The USPTO has published a new notice to patent applicants with the same reminder cautioning applicants to distinguish between working and prophetic examples:
The USPTO is reminding patent applicants of their duty to ensure that patent applications are written in a manner that clearly distinguishes prophetic examples with predicted experimental results from working examples with actual experimental results. Prophetic examples, also called paper examples, are typically used in a patent application to describe reasonably expected future or anticipated results. Prophetic examples describe experiments that have not in fact been performed. Rather, they are presented in a manner that forecasts simulated or predicted results. In contrast, working examples correspond to work performed or experiments conducted that yielded actual results.
Notice: Properly Presenting Prophetic and Working Examples in a Patent Application, PTO-P-2021-0020 (Fed. Reg. July 1, 2021) (“Notice”). The notice indicates that examiners generally do not question disclosed test results unless there is a reasonable basis to do so. But, prophetic examples that fail a reasonableness test will be rejected for insufficient disclosure (enablement and/or written description).
In addition, applications that include prophetic examples should make clear whenever the example is prophetic.
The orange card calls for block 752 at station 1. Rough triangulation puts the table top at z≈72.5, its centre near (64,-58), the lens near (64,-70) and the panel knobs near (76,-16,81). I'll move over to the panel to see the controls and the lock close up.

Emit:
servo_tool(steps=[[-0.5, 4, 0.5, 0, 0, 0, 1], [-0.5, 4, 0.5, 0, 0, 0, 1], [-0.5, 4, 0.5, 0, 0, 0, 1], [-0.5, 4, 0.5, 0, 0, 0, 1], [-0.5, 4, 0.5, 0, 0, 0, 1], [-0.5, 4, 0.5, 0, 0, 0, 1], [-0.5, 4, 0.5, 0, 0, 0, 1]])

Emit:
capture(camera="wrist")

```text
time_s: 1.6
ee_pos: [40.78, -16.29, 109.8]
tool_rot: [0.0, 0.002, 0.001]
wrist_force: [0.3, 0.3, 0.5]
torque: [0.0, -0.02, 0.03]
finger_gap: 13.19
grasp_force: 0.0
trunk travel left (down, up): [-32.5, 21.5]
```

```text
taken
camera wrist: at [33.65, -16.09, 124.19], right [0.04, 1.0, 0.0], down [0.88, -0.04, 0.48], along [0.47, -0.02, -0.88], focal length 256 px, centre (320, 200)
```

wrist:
Otherwise, the application may be deemed to include a misleading statement in violation of the applicant’s “duty of candor and good faith in dealing with the Office.” 37 C.F.R. 1.56.
QUESTION for PATENT DRAFTERS: When you describe various embodiments in your patent application, do you tell the PTO which ones are working-examples (actually reduced to practice) and which ones are prophetic?
— Prof. Dennis Crouch ⚖️ Patent Law & AI (@patentlyo) June 30, 2021
One way to disclose prophetic examples is to expressly label them as “Prophetic Examples.” “It is a best practice to label examples as prophetic or otherwise separate them from working examples to avoid ambiguities.” Notice. The PTO has also deemed it appropriate to use future-tense language in describing prophetic examples and past tense for working examples. “When drafting a patent application, care must be taken to ensure the proper tense is employed to describe experiments and test results so readers can readily distinguish between actual results and predicted results.”
The USPTO Notice focuses on prophetic examples stemming from experimental results, and thus remains to be seen whether the requirements will be practically extended to situations involving prophetic embodiments and use-cases presented without any experimental results. One approach for patent applicants is to write everything as if it is a prophetic example.